*GIVEN TASK*. Write out exactly the lines that run from the line containing "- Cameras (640" through the line containing "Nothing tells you"; both end lines belong to the answer. The answer is a numbered list with one line in each place and no blank lines.
** Start **
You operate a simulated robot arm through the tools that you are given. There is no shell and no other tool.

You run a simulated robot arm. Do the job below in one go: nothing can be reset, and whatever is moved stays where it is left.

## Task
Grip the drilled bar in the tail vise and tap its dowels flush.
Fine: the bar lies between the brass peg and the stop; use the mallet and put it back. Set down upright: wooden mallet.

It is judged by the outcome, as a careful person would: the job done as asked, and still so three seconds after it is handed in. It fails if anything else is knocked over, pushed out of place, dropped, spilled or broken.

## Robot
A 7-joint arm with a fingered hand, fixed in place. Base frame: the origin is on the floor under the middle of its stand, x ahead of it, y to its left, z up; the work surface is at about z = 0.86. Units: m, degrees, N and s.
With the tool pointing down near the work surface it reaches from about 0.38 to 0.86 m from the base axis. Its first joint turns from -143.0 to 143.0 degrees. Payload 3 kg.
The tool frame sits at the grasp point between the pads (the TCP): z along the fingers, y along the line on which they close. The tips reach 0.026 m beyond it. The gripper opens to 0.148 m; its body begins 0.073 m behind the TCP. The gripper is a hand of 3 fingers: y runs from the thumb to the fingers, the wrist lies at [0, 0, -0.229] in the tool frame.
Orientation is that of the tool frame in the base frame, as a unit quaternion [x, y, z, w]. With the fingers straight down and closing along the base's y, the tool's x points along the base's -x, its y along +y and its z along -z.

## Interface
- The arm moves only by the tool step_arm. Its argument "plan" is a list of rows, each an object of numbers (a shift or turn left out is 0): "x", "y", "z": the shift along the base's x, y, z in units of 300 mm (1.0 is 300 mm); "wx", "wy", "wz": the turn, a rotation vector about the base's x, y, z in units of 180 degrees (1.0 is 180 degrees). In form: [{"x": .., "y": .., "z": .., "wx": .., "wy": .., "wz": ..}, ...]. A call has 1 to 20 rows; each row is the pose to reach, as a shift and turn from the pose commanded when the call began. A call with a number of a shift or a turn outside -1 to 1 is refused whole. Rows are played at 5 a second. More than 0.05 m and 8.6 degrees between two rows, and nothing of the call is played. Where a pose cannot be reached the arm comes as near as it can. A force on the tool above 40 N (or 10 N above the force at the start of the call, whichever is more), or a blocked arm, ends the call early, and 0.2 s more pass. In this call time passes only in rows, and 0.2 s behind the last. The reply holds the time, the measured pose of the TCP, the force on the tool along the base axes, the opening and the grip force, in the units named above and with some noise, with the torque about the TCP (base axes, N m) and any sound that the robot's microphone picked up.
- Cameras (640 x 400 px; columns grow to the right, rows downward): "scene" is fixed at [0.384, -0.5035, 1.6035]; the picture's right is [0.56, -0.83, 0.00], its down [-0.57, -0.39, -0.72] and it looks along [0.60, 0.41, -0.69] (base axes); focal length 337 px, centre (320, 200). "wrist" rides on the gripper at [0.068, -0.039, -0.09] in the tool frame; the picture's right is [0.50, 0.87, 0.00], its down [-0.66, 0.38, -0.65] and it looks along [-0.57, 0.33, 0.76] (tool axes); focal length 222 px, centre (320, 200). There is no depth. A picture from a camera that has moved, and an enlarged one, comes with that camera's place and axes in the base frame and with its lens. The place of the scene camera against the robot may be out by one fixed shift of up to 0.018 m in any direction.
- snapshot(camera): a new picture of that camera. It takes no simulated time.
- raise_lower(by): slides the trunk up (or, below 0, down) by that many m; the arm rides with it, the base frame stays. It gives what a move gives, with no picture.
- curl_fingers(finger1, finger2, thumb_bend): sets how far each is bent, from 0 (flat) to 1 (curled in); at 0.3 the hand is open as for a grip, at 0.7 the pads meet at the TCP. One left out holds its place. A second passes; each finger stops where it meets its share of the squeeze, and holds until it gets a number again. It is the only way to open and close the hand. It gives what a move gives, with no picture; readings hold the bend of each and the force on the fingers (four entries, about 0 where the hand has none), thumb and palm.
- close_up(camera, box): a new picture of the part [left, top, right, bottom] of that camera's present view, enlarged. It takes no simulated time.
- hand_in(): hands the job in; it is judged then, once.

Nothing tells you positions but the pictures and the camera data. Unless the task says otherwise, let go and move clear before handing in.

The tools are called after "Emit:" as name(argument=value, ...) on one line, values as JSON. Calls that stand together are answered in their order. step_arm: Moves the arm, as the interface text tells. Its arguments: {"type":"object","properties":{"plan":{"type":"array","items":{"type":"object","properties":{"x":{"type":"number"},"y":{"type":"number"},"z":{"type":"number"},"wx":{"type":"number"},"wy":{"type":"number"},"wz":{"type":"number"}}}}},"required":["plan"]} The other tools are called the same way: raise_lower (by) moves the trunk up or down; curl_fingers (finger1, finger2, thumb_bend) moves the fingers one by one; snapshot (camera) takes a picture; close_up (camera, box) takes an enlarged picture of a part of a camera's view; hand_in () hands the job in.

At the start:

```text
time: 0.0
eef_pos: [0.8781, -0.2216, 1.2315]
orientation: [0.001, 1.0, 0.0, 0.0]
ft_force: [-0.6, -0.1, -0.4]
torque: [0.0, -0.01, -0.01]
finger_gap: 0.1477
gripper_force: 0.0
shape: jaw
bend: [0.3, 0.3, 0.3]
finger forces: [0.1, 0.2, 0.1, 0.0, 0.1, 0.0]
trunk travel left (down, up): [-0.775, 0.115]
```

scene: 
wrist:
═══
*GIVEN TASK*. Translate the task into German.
** End **
*COMPLETED TASK*.
1. - Cameras (640 x 400 px; columns grow to the right, rows downward): "scene" is fixed at [0.384, -0.5035, 1.6035]; the picture's right is [0.56, -0.83, 0.00], its down [-0.57, -0.39, -0.72] and it looks along [0.60, 0.41, -0.69] (base axes); focal length 337 px, centre (320, 200). "wrist" rides on the gripper at [0.068, -0.039, -0.09] in the tool frame; the picture's right is [0.50, 0.87, 0.00], its down [-0.66, 0.38, -0.65] and it looks along [-0.57, 0.33, 0.76] (tool axes); focal length 222 px, centre (320, 200). There is no depth. A picture from a camera that has moved, and an enlarged one, comes with that camera's place and axes in the base frame and with its lens. The place of the scene camera against the robot may be out by one fixed shift of up to 0.018 m in any direction.
2. - snapshot(camera): a new picture of that camera. It takes no simulated time.
3. - raise_lower(by): slides the trunk up (or, below 0, down) by that many m; the arm rides with it, the base frame stays. It gives what a move gives, with no picture.
4. - curl_fingers(finger1, finger2, thumb_bend): sets how far each is bent, from 0 (flat) to 1 (curled in); at 0.3 the hand is open as for a grip, at 0.7 the pads meet at the TCP. One left out holds its place. A second passes; each finger stops where it meets its share of the squeeze, and holds until it gets a number again. It is the only way to open and close the hand. It gives what a move gives, with no picture; readings hold the bend of each and the force on the fingers (four entries, about 0 where the hand has none), thumb and palm.
5. - close_up(camera, box): a new picture of the part [left, top, right, bottom] of that camera's present view, enlarged. It takes no simulated time.
6. - hand_in(): hands the job in; it is judged then, once.
7. Nothing tells you positions but the pictures and the camera data. Unless the task says otherwise, let go and move clear before handing in.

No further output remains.